Another shopper with whom we chatted, A. David Wunsch of Belmont, Massachusetts, is not a dealer. He is a retired professor of electrical engineering who devotes a great deal of time to his hobby of photography. He is also a good friend, who wrote us in an e-mail after the show: “For me the best part was seeing a first edition, with DJ [dust jacket], of Let Us Now Praise Famous Men by James Agee and Walker Evans. They only sold a few thousand copies at best in 1941, when the book was published.” (Actually, only 500 of the first edition were published.)

“I had never seen one before,” his e-mail continued. “This is a book for serious collectors and beyond my budget [priced at $2750]. I did enjoy talking with the dealer [Thomas Toth of Different Drummer Books, Niantic, Connecticut], a former photographer, who knew a lot about photography and books. I’m at an age [nearly seventy-three] when I’m reluctant to acquire more things, knowing that they may pose a burden to my children...I regard the show as being like a trip to a museum—lots to see—but I bought nothing.”

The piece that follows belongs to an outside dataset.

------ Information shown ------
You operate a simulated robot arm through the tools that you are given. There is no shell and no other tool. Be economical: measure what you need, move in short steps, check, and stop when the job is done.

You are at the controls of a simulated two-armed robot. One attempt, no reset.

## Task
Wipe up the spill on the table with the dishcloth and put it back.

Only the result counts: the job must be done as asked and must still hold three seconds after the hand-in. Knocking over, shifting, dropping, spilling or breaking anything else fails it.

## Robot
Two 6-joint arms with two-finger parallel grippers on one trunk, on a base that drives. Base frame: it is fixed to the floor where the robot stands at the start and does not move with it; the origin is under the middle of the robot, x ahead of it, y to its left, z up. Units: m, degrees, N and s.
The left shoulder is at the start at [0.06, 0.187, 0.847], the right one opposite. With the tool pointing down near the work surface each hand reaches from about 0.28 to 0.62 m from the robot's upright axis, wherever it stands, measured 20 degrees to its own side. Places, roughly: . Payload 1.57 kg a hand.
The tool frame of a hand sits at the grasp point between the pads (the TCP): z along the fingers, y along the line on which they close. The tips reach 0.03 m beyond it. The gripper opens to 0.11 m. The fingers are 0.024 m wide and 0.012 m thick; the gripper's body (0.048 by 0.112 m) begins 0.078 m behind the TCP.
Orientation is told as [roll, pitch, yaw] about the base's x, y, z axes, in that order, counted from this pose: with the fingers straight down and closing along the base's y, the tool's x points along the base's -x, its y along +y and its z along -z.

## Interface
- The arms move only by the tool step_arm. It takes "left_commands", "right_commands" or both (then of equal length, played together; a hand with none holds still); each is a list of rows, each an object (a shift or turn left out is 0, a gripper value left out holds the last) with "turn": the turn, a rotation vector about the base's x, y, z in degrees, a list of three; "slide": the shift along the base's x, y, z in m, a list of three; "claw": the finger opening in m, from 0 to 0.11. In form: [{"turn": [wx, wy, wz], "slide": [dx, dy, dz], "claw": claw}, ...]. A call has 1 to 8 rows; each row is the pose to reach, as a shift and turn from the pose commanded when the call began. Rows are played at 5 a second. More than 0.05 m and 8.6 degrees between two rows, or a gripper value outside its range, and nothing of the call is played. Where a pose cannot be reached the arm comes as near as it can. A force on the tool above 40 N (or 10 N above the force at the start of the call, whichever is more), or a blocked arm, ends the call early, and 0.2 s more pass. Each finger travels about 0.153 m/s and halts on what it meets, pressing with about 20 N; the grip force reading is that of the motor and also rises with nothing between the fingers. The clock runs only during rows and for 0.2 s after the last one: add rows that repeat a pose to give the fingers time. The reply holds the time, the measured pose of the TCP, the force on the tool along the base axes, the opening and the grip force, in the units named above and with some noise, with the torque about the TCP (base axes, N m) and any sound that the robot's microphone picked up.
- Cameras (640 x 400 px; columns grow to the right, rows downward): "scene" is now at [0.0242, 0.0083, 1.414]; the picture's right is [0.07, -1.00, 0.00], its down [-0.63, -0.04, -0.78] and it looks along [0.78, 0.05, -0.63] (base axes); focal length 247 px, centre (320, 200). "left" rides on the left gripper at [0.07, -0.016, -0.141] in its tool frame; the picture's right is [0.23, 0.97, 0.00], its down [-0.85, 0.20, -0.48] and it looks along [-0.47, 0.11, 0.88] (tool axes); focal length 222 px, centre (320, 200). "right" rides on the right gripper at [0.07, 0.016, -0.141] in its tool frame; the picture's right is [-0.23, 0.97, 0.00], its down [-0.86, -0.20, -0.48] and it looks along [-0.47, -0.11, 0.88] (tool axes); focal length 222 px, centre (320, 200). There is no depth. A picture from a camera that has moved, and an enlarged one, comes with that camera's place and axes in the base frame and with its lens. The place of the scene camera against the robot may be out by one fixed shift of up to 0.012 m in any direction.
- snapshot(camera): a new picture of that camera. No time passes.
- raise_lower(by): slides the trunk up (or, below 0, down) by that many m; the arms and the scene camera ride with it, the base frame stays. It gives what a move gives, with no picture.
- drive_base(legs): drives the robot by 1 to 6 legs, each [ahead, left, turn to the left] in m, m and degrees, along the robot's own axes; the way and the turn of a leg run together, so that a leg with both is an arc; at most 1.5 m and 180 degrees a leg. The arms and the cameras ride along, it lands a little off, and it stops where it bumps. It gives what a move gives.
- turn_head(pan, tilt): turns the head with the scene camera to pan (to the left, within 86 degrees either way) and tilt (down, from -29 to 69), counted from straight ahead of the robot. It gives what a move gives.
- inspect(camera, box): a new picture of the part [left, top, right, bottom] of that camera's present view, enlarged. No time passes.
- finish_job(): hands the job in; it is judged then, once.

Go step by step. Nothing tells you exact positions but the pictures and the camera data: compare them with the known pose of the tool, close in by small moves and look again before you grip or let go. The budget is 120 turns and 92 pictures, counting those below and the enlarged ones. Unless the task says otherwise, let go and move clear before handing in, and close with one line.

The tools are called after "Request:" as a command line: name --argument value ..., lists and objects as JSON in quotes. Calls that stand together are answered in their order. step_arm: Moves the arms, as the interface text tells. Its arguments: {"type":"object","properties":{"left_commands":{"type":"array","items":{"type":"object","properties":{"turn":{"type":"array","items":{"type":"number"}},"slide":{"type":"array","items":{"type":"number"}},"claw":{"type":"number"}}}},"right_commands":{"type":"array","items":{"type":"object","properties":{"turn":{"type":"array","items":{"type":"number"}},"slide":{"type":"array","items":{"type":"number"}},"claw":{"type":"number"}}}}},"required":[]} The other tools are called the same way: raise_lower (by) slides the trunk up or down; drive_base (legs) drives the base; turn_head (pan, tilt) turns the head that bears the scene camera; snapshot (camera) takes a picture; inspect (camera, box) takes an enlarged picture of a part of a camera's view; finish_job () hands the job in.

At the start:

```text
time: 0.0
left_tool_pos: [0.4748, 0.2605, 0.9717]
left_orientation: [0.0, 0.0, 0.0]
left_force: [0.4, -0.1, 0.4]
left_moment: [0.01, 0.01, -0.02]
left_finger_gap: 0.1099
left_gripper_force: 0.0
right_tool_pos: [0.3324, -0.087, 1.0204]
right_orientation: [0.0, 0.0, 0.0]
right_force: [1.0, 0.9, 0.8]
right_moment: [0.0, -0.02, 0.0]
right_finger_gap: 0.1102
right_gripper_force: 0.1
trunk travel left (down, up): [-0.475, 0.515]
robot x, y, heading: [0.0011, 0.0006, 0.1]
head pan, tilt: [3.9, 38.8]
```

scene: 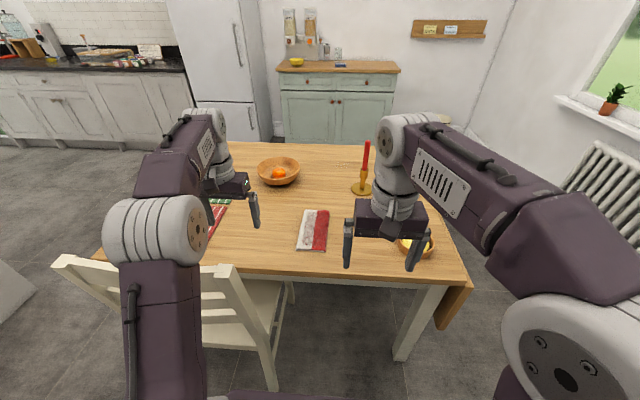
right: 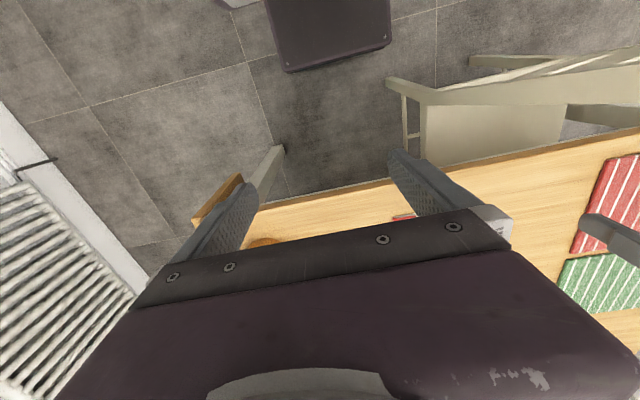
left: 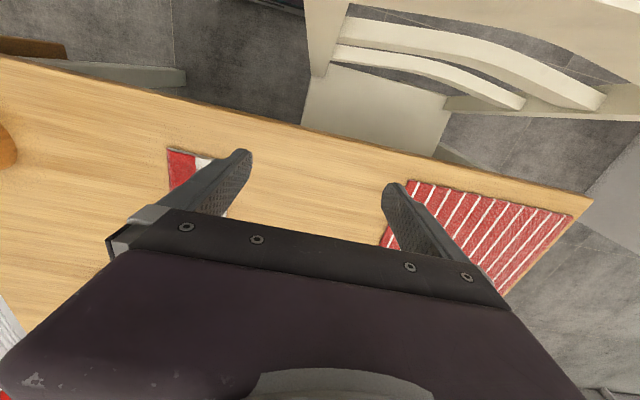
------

The key seems to be new blood, new collectors, new kinds of collections. That’s why many people were happy to see more younger people than usual at this show, and some of them were buying. To remedy the complaint of the ABAA dealer who found many of the prices at this show too high, how about encouraging the entry of new and hungry dealers?

“People say books are dead,” Getman opined. “It’s a problem.” But if you look another way at the effect of all the Nooks and Kindles of the world, you might conclude that they make old and rare books seem all the more antique and interesting.

We did note a dealer on a break outside the dining lounge who was reading a book on one of those electronic devices. We raised an eyebrow. “That’s why I’m sitting here in a dark corner,” she said. “Just say I’m saving the trees.”